◆ WHAT THE TASK REQUIRES
The listing below should be copied in full, word for word.
------------------------------------------------------------------------
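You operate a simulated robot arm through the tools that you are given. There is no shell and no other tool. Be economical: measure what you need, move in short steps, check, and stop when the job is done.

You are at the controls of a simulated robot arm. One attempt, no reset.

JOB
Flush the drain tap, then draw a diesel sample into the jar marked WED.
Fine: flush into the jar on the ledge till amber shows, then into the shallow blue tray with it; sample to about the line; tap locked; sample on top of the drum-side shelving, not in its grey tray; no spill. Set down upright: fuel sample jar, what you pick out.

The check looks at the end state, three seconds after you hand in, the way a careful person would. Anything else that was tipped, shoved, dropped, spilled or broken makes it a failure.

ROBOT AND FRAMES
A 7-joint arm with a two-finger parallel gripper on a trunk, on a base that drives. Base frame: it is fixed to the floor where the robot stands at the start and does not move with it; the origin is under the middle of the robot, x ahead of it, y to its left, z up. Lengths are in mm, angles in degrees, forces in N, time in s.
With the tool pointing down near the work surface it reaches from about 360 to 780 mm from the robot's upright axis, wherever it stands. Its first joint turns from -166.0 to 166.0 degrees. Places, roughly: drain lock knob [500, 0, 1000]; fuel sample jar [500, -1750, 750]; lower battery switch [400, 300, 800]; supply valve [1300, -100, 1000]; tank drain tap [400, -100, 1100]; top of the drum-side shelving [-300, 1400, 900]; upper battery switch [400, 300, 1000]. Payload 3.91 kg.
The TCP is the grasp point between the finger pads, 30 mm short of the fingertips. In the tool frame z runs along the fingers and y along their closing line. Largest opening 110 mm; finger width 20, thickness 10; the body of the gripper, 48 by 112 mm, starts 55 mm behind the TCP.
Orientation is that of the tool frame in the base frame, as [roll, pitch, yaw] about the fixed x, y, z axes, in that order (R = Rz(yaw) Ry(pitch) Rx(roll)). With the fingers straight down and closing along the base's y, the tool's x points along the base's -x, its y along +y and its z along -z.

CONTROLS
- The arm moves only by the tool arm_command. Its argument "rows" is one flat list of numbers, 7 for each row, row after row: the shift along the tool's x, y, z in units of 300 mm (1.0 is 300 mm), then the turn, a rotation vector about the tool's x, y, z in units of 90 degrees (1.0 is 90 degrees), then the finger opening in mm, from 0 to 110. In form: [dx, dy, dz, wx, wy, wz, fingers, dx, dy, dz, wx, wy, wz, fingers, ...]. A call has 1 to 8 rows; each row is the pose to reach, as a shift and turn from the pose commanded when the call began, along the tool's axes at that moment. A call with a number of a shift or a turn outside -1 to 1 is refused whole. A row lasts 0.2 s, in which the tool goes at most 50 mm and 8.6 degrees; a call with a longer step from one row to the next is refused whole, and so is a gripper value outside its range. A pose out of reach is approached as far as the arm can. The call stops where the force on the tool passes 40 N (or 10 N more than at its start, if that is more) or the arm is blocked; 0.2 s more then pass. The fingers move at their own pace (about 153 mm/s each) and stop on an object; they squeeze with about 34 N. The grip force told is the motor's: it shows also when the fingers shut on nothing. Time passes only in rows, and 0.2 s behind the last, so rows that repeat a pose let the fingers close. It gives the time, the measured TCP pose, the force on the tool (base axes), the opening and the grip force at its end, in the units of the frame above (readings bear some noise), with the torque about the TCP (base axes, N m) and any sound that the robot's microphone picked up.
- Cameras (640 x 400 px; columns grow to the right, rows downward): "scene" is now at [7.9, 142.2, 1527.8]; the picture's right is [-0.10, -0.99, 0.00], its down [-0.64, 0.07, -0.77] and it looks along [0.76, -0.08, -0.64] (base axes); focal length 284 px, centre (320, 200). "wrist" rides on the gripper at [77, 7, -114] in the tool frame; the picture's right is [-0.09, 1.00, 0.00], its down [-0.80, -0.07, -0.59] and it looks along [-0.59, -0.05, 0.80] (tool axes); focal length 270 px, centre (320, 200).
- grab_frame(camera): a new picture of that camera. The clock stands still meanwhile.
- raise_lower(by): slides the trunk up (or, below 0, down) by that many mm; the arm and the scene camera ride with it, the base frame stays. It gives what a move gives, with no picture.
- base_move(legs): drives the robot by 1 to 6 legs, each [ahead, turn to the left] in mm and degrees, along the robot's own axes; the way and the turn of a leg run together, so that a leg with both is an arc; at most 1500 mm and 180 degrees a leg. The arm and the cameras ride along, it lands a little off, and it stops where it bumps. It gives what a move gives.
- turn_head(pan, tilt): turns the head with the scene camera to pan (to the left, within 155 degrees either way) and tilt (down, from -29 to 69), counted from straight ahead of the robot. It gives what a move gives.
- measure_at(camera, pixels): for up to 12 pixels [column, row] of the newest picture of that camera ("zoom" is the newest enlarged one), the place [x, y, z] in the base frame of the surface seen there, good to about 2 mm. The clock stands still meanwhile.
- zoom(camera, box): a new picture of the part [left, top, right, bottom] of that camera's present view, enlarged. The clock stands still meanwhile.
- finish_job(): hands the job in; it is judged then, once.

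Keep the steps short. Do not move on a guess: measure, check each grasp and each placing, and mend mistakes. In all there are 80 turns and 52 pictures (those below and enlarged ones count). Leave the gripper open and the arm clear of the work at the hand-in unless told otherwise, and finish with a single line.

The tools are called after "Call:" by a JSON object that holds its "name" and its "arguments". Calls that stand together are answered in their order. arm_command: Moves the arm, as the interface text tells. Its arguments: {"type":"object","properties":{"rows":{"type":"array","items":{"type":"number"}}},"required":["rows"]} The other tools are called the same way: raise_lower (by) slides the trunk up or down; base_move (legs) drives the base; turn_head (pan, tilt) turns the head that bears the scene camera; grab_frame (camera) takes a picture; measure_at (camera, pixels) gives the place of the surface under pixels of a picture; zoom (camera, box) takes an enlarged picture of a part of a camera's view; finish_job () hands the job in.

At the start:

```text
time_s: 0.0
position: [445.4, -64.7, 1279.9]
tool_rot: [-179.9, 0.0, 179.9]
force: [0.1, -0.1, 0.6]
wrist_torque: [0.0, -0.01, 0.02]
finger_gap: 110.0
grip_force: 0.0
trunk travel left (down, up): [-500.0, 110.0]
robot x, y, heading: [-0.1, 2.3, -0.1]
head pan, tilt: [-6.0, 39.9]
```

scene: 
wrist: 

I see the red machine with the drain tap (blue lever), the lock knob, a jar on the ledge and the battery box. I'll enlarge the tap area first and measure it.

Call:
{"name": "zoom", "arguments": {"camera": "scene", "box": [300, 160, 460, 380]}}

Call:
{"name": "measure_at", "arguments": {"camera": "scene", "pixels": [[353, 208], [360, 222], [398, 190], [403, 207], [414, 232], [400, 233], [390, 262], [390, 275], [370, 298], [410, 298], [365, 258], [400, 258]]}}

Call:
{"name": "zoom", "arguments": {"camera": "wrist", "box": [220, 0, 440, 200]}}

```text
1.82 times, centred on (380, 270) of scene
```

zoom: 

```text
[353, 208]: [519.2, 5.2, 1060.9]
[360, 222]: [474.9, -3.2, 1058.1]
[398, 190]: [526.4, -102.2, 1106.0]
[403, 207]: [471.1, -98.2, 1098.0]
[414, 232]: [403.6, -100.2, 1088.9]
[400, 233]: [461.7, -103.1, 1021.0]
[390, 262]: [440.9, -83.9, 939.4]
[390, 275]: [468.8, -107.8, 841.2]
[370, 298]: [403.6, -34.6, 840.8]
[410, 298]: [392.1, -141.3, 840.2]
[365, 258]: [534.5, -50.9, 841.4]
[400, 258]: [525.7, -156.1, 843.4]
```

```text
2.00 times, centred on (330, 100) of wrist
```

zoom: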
------------------------------------------------------------------------
◆ RESULT BELOW
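You operate a simulated robot arm through the tools that you are given. There is no shell and no other tool. Be economical: measure what you need, move in short steps, check, and stop when the job is done.

You are at the controls of a simulated robot arm. One attempt, no reset.

JOB
Flush the drain tap, then draw a diesel sample into the jar marked WED.
Fine: flush into the jar on the ledge till amber shows, then into the shallow blue tray with it; sample to about the line; tap locked; sample on top of the drum-side shelving, not in its grey tray; no spill. Set down upright: fuel sample jar, what you pick out.

The check looks at the end state, three seconds after you hand in, the way a careful person would. Anything else that was tipped, shoved, dropped, spilled or broken makes it a failure.

ROBOT AND FRAMES
A 7-joint arm with a two-finger parallel gripper on a trunk, on a base that drives. Base frame: it is fixed to the floor where the robot stands at the start and does not move with it; the origin is under the middle of the robot, x ahead of it, y to its left, z up. Lengths are in mm, angles in degrees, forces in N, time in s.
With the tool pointing down near the work surface it reaches from about 360 to 780 mm from the robot's upright axis, wherever it stands. Its first joint turns from -166.0 to 166.0 degrees. Places, roughly: drain lock knob [500, 0, 1000]; fuel sample jar [500, -1750, 750]; lower battery switch [400, 300, 800]; supply valve [1300, -100, 1000]; tank drain tap [400, -100, 1100]; top of the drum-side shelving [-300, 1400, 900]; upper battery switch [400, 300, 1000]. Payload 3.91 kg.
The TCP is the grasp point between the finger pads, 30 mm short of the fingertips. In the tool frame z runs along the fingers and y along their closing line. Largest opening 110 mm; finger width 20, thickness 10; the body of the gripper, 48 by 112 mm, starts 55 mm behind the TCP.
Orientation is that of the tool frame in the base frame, as [roll, pitch, yaw] about the fixed x, y, z axes, in that order (R = Rz(yaw) Ry(pitch) Rx(roll)). With the fingers straight down and closing along the base's y, the tool's x points along the base's -x, its y along +y and its z along -z.

CONTROLS
- The arm moves only by the tool arm_command. Its argument "rows" is one flat list of numbers, 7 for each row, row after row: the shift along the tool's x, y, z in units of 300 mm (1.0 is 300 mm), then the turn, a rotation vector about the tool's x, y, z in units of 90 degrees (1.0 is 90 degrees), then the finger opening in mm, from 0 to 110. In form: [dx, dy, dz, wx, wy, wz, fingers, dx, dy, dz, wx, wy, wz, fingers, ...]. A call has 1 to 8 rows; each row is the pose to reach, as a shift and turn from the pose commanded when the call began, along the tool's axes at that moment. A call with a number of a shift or a turn outside -1 to 1 is refused whole. A row lasts 0.2 s, in which the tool goes at most 50 mm and 8.6 degrees; a call with a longer step from one row to the next is refused whole, and so is a gripper value outside its range. A pose out of reach is approached as far as the arm can. The call stops where the force on the tool passes 40 N (or 10 N more than at its start, if that is more) or the arm is blocked; 0.2 s more then pass. The fingers move at their own pace (about 153 mm/s each) and stop on an object; they squeeze with about 34 N. The grip force told is the motor's: it shows also when the fingers shut on nothing. Time passes only in rows, and 0.2 s behind the last, so rows that repeat a pose let the fingers close. It gives the time, the measured TCP pose, the force on the tool (base axes), the opening and the grip force at its end, in the units of the frame above (readings bear some noise), with the torque about the TCP (base axes, N m) and any sound that the robot's microphone picked up.
- Cameras (640 x 400 px; columns grow to the right, rows downward): "scene" is now at [7.9, 142.2, 1527.8]; the picture's right is [-0.10, -0.99, 0.00], its down [-0.64, 0.07, -0.77] and it looks along [0.76, -0.08, -0.64] (base axes); focal length 284 px, centre (320, 200). "wrist" rides on the gripper at [77, 7, -114] in the tool frame; the picture's right is [-0.09, 1.00, 0.00], its down [-0.80, -0.07, -0.59] and it looks along [-0.59, -0.05, 0.80] (tool axes); focal length 270 px, centre (320, 200).
- grab_frame(camera): a new picture of that camera. The clock stands still meanwhile.
- raise_lower(by): slides the trunk up (or, below 0, down) by that many mm; the arm and the scene camera ride with it, the base frame stays. It gives what a move gives, with no picture.
- base_move(legs): drives the robot by 1 to 6 legs, each [ahead, turn to the left] in mm and degrees, along the robot's own axes; the way and the turn of a leg run together, so that a leg with both is an arc; at most 1500 mm and 180 degrees a leg. The arm and the cameras ride along, it lands a little off, and it stops where it bumps. It gives what a move gives.
- turn_head(pan, tilt): turns the head with the scene camera to pan (to the left, within 155 degrees either way) and tilt (down, from -29 to 69), counted from straight ahead of the robot. It gives what a move gives.
- measure_at(camera, pixels): for up to 12 pixels [column, row] of the newest picture of that camera ("zoom" is the newest enlarged one), the place [x, y, z] in the base frame of the surface seen there, good to about 2 mm. The clock stands still meanwhile.
- zoom(camera, box): a new picture of the part [left, top, right, bottom] of that camera's present view, enlarged. The clock stands still meanwhile.
- finish_job(): hands the job in; it is judged then, once.

Keep the steps short. Do not move on a guess: measure, check each grasp and each placing, and mend mistakes. In all there are 80 turns and 52 pictures (those below and enlarged ones count). Leave the gripper open and the arm clear of the work at the hand-in unless told otherwise, and finish with a single line.

The tools are called after "Call:" by a JSON object that holds its "name" and its "arguments". Calls that stand together are answered in their order. arm_command: Moves the arm, as the interface text tells. Its arguments: {"type":"object","properties":{"rows":{"type":"array","items":{"type":"number"}}},"required":["rows"]} The other tools are called the same way: raise_lower (by) slides the trunk up or down; base_move (legs) drives the base; turn_head (pan, tilt) turns the head that bears the scene camera; grab_frame (camera) takes a picture; measure_at (camera, pixels) gives the place of the surface under pixels of a picture; zoom (camera, box) takes an enlarged picture of a part of a camera's view; finish_job () hands the job in.

At the start:

```text
time_s: 0.0
position: [445.4, -64.7, 1279.9]
tool_rot: [-179.9, 0.0, 179.9]
force: [0.1, -0.1, 0.6]
wrist_torque: [0.0, -0.01, 0.02]
finger_gap: 110.0
grip_force: 0.0
trunk travel left (down, up): [-500.0, 110.0]
robot x, y, heading: [-0.1, 2.3, -0.1]
head pan, tilt: [-6.0, 39.9]
```

scene: 
wrist: 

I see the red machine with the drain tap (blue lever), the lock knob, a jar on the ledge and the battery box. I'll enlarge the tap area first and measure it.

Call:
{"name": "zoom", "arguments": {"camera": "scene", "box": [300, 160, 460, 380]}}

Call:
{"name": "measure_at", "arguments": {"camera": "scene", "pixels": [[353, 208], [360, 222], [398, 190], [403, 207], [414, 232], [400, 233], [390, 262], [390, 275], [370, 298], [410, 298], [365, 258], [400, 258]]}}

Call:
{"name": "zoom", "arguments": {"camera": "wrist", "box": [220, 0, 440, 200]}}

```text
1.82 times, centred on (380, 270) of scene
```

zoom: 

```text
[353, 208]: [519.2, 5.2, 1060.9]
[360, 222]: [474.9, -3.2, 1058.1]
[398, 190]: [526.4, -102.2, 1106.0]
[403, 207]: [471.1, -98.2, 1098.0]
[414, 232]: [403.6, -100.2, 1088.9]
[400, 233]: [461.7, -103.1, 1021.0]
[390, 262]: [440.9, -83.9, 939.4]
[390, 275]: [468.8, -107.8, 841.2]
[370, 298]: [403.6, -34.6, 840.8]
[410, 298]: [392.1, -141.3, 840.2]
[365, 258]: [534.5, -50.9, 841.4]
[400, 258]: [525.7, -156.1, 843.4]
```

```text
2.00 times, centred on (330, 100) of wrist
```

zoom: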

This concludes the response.